## PAGE EXCERPT
╔══

In John Siegenthaler’s June 2015 column (“The lower the better”), he incorrectly advocates the use of hot water temperature reset for all heating systems. There are many reasons why this article is incorrect. Hot water reset also is incorrectly required in the 2015 International Energy Conservation Code.
There are several technical, practical and economic reasons that the following provision in the 2015 IECC should be removed.
• C403.2.5 Hot water boiler outdoor temperature setback control.
First, while outdoor temperature setback (also more commonly called outdoor temperature reset) may work well for continuously occupied buildings whose heating requirements are always inversely proportional to outdoor temperature, such as multifamily buildings, it does not work well or at all for intermittently occupied buildings.
Second, the majority of commercial buildings covered by the IECC have internal heat gains from people, lighting, equipment and plug loads. Thus, the heating requirements are not inversely proportional to outdoor temperature.
Third, most intermittently occupied buildings are also required by the 2015 IECC to comply with C403.2.4.2 Off-hour controls. ANSI/ASHRAE/IESNA Standard 90.1-2013 has a similar provision 220.127.116.11.2 Setback Controls.

╚══

## SOURCE MATERIAL

╔══

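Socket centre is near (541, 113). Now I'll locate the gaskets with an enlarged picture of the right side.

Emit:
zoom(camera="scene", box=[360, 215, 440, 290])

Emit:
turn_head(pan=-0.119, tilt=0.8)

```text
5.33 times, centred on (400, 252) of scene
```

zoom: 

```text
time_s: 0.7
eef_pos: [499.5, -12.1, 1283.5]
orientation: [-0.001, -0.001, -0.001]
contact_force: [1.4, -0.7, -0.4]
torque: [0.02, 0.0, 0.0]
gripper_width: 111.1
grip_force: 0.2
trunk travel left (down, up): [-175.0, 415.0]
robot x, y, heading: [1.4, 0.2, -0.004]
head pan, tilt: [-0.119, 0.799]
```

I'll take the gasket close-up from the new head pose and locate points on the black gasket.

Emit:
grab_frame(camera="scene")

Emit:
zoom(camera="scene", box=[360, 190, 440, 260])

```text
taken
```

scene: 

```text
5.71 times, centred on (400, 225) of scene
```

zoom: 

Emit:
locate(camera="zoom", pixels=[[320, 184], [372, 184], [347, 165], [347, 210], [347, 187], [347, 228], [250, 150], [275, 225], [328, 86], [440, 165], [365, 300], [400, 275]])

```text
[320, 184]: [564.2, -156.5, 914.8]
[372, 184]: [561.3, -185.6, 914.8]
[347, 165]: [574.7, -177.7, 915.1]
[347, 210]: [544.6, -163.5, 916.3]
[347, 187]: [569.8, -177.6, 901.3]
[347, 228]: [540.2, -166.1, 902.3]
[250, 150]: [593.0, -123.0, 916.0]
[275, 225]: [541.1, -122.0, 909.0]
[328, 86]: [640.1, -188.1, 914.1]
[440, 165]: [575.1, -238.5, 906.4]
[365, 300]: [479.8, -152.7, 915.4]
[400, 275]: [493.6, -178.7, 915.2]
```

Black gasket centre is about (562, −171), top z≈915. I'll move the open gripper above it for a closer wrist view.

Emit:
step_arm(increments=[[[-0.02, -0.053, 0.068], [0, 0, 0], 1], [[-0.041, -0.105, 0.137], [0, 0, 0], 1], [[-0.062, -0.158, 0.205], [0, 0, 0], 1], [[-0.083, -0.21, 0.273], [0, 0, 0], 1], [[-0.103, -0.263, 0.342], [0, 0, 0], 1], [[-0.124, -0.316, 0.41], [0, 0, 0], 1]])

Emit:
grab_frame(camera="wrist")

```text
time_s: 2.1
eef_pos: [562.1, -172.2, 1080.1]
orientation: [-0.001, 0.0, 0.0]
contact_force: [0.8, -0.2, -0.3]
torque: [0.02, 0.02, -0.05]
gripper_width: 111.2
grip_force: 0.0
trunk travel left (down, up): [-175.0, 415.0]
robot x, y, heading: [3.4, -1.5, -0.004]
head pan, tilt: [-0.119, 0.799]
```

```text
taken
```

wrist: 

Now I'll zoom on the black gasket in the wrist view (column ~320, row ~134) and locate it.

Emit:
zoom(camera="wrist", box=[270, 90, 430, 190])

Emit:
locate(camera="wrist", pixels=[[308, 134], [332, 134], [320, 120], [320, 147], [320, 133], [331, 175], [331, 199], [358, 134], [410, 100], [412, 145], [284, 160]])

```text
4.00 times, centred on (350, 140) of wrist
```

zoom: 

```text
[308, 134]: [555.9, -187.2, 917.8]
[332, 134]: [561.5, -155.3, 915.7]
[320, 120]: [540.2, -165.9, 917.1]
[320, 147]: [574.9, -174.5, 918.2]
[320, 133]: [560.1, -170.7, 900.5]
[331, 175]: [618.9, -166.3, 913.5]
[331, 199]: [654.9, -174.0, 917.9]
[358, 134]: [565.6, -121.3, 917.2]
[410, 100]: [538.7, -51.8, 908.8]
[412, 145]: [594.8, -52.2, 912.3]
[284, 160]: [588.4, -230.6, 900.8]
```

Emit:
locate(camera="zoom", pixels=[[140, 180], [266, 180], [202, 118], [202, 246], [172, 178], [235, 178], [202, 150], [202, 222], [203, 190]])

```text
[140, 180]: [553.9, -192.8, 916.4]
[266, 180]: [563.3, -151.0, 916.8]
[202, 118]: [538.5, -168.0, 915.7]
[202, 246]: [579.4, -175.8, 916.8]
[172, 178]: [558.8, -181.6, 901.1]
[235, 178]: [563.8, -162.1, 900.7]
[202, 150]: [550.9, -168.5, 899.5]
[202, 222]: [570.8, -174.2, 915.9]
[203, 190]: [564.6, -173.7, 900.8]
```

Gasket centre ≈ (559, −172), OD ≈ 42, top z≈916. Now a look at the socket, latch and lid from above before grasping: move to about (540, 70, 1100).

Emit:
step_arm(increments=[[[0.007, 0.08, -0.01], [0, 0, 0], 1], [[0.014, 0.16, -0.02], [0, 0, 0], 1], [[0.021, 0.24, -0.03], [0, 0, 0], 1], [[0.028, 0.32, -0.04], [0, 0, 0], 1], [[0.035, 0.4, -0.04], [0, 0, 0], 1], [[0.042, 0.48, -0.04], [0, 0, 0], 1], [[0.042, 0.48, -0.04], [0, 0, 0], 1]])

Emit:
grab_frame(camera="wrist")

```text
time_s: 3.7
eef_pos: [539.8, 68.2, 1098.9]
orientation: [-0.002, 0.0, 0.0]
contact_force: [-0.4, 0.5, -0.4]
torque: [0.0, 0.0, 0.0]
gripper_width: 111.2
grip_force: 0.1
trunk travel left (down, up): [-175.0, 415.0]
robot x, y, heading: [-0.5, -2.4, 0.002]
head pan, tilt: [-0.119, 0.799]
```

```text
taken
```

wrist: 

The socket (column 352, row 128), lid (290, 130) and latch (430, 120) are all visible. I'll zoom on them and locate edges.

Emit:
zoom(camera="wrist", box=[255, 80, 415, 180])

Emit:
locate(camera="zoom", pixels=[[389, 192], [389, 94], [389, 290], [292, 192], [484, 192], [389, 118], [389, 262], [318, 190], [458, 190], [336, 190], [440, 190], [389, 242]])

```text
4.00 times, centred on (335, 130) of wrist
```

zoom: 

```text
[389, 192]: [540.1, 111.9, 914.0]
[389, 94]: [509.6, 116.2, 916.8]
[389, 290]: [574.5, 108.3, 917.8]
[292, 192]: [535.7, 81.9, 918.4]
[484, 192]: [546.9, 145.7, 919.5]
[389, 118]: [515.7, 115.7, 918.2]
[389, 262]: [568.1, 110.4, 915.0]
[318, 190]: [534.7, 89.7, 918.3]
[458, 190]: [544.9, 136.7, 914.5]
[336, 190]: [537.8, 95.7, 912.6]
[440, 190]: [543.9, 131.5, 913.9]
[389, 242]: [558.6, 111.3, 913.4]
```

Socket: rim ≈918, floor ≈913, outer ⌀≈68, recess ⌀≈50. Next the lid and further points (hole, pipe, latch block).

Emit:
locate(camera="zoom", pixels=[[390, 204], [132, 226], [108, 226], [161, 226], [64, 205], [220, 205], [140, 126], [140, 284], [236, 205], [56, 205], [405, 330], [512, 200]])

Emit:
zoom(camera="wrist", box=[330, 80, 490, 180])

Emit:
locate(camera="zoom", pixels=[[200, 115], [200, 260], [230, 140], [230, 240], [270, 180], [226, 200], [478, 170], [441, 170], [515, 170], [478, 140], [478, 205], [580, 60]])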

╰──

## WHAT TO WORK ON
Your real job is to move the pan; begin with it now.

╚══

## WHAT TO WORK ON
a) Write out the page excerpt from "In John Siegenthaler’s" to "temperature setback control.", both included.
b) Write what comes next in the page excerpt.

## EXPECTED OUTPUTS
a)
In John Siegenthaler’s June 2015 column (“The lower the better”), he incorrectly advocates the use of hot water temperature reset for all heating systems. There are many reasons why this article is incorrect. Hot water reset also is incorrectly required in the 2015 International Energy Conservation Code.
There are several technical, practical and economic reasons that the following provision in the 2015 IECC should be removed.
• C403.2.5 Hot water boiler outdoor temperature setback control.

b)
Outdoor temperature reset or setback varies the water temperature that heats buildings according to outside temperature and the hot water supply temperature is inversely proportional to the heat loss. After a building has been set back for a few hours or a few days in winter, the temperature in the building usually drops. However, if the outdoor temperature is warm at the time occupancy is restored, the heating hot water temperature will not be warm enough to heat the building in any reasonable amount of time, or at all.
Take for example an office building that has been set back over a weekend with outdoor temperatures in the 40s and 50s° F. A common indoor setback temperature is 55°. If the outdoor temperature on Monday morning is in the 60s°, the hot water supply temperature will not be high enough to bring the 55° building temperature up to comfort conditions for many hours, if at all.
Fourth, the following provisions in ANSI/ASHRAE/IESNA Standard 90.1 are similar to those in ICCC C403.2.5, but allow exceptions for good reason. ASHRAE obviously does not believe that such a provision like C403.2.5 without exceptions is worthwhile in all commercials buildings.
Fifth, there are no provisions or recommendations in the ASHRAE Handbook that are similar to those in C403.2.5. If such a provision had merit for all buildings, it would certainly be included in the ASHRAE Handbook. It is not included.
Sixth, hot water reset controls also assume that all heating zones will be the same temperature or require the same hot water supply temperature. This means that all zones served always have the same heat losses and heat gain.
Also, there are no published, peer-reviewed papers or articles that support adoption of the 2015 IECC Section C403.2.5, or that evaluate the energy savings, if any, in all building types and occupancies covered in the 2015 IECC.
Therefore, Section C403.2.5 in the 2015 IECC must be removed before adoption in this state.
Larry Spielvogel, P.E.
L. G. Spielvogel, Inc.
Bala Cynwyd, Pa.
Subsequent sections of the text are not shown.